WHAT THE TASK ASKS — Each line below is to be written out in full, exactly as shown. The answer is a JSON array that holds each line as a string and skips blank lines.

PROVIDED MATERIAL —
☆ ☆ ☆ ☆

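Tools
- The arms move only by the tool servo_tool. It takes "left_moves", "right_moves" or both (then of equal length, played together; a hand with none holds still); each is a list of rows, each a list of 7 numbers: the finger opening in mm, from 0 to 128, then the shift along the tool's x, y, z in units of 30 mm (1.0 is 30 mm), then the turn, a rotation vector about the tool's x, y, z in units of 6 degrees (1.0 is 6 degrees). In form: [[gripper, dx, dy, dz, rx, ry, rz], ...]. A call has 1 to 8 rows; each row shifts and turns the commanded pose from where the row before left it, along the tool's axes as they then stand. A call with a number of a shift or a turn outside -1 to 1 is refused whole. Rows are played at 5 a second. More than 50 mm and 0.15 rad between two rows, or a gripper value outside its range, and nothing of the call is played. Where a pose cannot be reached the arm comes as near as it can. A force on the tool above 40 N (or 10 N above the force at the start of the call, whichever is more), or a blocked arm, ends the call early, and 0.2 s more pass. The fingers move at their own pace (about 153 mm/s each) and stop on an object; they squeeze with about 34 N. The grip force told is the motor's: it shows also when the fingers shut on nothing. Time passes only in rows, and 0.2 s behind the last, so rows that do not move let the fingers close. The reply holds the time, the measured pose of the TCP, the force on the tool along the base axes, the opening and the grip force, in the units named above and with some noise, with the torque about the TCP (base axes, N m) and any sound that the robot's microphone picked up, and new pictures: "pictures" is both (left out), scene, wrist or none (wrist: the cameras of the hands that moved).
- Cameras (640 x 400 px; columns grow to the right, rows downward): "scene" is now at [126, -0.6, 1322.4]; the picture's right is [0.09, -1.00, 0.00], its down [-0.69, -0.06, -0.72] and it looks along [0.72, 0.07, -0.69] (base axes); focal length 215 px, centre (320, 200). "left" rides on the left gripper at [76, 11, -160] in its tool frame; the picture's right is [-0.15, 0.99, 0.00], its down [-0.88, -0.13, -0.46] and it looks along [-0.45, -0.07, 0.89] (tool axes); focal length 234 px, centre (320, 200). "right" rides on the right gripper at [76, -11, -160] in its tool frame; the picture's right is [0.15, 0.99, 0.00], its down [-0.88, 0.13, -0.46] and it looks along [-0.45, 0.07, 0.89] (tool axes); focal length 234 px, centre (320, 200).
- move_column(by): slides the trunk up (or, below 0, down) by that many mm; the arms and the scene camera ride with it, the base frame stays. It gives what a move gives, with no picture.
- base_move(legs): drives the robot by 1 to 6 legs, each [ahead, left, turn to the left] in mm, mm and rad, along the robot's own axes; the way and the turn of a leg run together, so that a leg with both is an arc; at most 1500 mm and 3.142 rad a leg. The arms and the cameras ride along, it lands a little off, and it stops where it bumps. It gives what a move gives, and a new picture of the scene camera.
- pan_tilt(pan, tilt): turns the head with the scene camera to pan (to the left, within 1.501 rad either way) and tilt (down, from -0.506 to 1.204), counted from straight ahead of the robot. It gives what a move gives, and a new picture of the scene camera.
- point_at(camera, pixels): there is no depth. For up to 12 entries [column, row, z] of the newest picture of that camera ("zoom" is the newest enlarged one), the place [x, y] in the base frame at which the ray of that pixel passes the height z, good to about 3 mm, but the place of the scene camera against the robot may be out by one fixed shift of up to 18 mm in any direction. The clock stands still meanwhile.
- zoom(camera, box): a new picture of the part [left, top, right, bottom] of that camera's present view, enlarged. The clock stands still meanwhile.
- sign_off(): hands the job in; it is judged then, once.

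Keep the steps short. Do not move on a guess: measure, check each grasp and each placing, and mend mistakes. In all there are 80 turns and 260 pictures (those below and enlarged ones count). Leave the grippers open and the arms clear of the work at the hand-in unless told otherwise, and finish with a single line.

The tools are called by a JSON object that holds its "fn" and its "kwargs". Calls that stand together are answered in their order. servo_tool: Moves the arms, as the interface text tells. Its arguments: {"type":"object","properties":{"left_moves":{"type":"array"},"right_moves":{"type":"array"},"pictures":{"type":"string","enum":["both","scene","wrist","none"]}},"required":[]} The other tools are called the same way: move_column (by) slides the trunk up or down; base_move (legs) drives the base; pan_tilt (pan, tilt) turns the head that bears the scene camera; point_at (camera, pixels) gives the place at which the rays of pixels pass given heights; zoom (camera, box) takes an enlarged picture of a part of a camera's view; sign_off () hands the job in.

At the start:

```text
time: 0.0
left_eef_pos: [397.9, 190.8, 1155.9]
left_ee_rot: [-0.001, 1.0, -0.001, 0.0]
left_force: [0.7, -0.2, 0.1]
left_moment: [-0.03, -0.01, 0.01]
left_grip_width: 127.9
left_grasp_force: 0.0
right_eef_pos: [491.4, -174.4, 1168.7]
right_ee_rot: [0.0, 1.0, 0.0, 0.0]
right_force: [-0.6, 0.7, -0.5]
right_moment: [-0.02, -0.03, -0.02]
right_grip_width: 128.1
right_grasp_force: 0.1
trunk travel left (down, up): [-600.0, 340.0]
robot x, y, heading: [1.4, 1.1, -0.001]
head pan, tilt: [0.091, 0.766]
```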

☆ ☆ ☆ ☆

EXERCISE RESPONSE —
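[
  "Tools",
  "- The arms move only by the tool servo_tool. It takes \"left_moves\", \"right_moves\" or both (then of equal length, played together; a hand with none holds still); each is a list of rows, each a list of 7 numbers: the finger opening in mm, from 0 to 128, then the shift along the tool's x, y, z in units of 30 mm (1.0 is 30 mm), then the turn, a rotation vector about the tool's x, y, z in units of 6 degrees (1.0 is 6 degrees). In form: [[gripper, dx, dy, dz, rx, ry, rz], ...]. A call has 1 to 8 rows; each row shifts and turns the commanded pose from where the row before left it, along the tool's axes as they then stand. A call with a number of a shift or a turn outside -1 to 1 is refused whole. Rows are played at 5 a second. More than 50 mm and 0.15 rad between two rows, or a gripper value outside its range, and nothing of the call is played. Where a pose cannot be reached the arm comes as near as it can. A force on the tool above 40 N (or 10 N above the force at the start of the call, whichever is more), or a blocked arm, ends the call early, and 0.2 s more pass. The fingers move at their own pace (about 153 mm/s each) and stop on an object; they squeeze with about 34 N. The grip force told is the motor's: it shows also when the fingers shut on nothing. Time passes only in rows, and 0.2 s behind the last, so rows that do not move let the fingers close. The reply holds the time, the measured pose of the TCP, the force on the tool along the base axes, the opening and the grip force, in the units named above and with some noise, with the torque about the TCP (base axes, N m) and any sound that the robot's microphone picked up, and new pictures: \"pictures\" is both (left out), scene, wrist or none (wrist: the cameras of the hands that moved).",
  "- Cameras (640 x 400 px; columns grow to the right, rows downward): \"scene\" is now at [126, -0.6, 1322.4]; the picture's right is [0.09, -1.00, 0.00], its down [-0.69, -0.06, -0.72] and it looks along [0.72, 0.07, -0.69] (base axes); focal length 215 px, centre (320, 200). \"left\" rides on the left gripper at [76, 11, -160] in its tool frame; the picture's right is [-0.15, 0.99, 0.00], its down [-0.88, -0.13, -0.46] and it looks along [-0.45, -0.07, 0.89] (tool axes); focal length 234 px, centre (320, 200). \"right\" rides on the right gripper at [76, -11, -160] in its tool frame; the picture's right is [0.15, 0.99, 0.00], its down [-0.88, 0.13, -0.46] and it looks along [-0.45, 0.07, 0.89] (tool axes); focal length 234 px, centre (320, 200).",
  "- move_column(by): slides the trunk up (or, below 0, down) by that many mm; the arms and the scene camera ride with it, the base frame stays. It gives what a move gives, with no picture.",
  "- base_move(legs): drives the robot by 1 to 6 legs, each [ahead, left, turn to the left] in mm, mm and rad, along the robot's own axes; the way and the turn of a leg run together, so that a leg with both is an arc; at most 1500 mm and 3.142 rad a leg. The arms and the cameras ride along, it lands a little off, and it stops where it bumps. It gives what a move gives, and a new picture of the scene camera.",
  "- pan_tilt(pan, tilt): turns the head with the scene camera to pan (to the left, within 1.501 rad either way) and tilt (down, from -0.506 to 1.204), counted from straight ahead of the robot. It gives what a move gives, and a new picture of the scene camera.",
  "- point_at(camera, pixels): there is no depth. For up to 12 entries [column, row, z] of the newest picture of that camera (\"zoom\" is the newest enlarged one), the place [x, y] in the base frame at which the ray of that pixel passes the height z, good to about 3 mm, but the place of the scene camera against the robot may be out by one fixed shift of up to 18 mm in any direction. The clock stands still meanwhile.",
  "- zoom(camera, box): a new picture of the part [left, top, right, bottom] of that camera's present view, enlarged. The clock stands still meanwhile.",
  "- sign_off(): hands the job in; it is judged then, once.",
  "Keep the steps short. Do not move on a guess: measure, check each grasp and each placing, and mend mistakes. In all there are 80 turns and 260 pictures (those below and enlarged ones count). Leave the grippers open and the arms clear of the work at the hand-in unless told otherwise, and finish with a single line.",
  "The tools are called by a JSON object that holds its \"fn\" and its \"kwargs\". Calls that stand together are answered in their order. servo_tool: Moves the arms, as the interface text tells. Its arguments: {\"type\":\"object\",\"properties\":{\"left_moves\":{\"type\":\"array\"},\"right_moves\":{\"type\":\"array\"},\"pictures\":{\"type\":\"string\",\"enum\":[\"both\",\"scene\",\"wrist\",\"none\"]}},\"required\":[]} The other tools are called the same way: move_column (by) slides the trunk up or down; base_move (legs) drives the base; pan_tilt (pan, tilt) turns the head that bears the scene camera; point_at (camera, pixels) gives the place at which the rays of pixels pass given heights; zoom (camera, box) takes an enlarged picture of a part of a camera's view; sign_off () hands the job in.",
  "At the start:",
  "```text",
  "time: 0.0",
  "left_eef_pos: [397.9, 190.8, 1155.9]",
  "left_ee_rot: [-0.001, 1.0, -0.001, 0.0]",
  "left_force: [0.7, -0.2, 0.1]",
  "left_moment: [-0.03, -0.01, 0.01]",
  "left_grip_width: 127.9",
  "left_grasp_force: 0.0",
  "right_eef_pos: [491.4, -174.4, 1168.7]",
  "right_ee_rot: [0.0, 1.0, 0.0, 0.0]",
  "right_force: [-0.6, 0.7, -0.5]",
  "right_moment: [-0.02, -0.03, -0.02]",
  "right_grip_width: 128.1",
  "right_grasp_force: 0.1",
  "trunk travel left (down, up): [-600.0, 340.0]",
  "robot x, y, heading: [1.4, 1.1, -0.001]",
  "head pan, tilt: [0.091, 0.766]",
  "```"
]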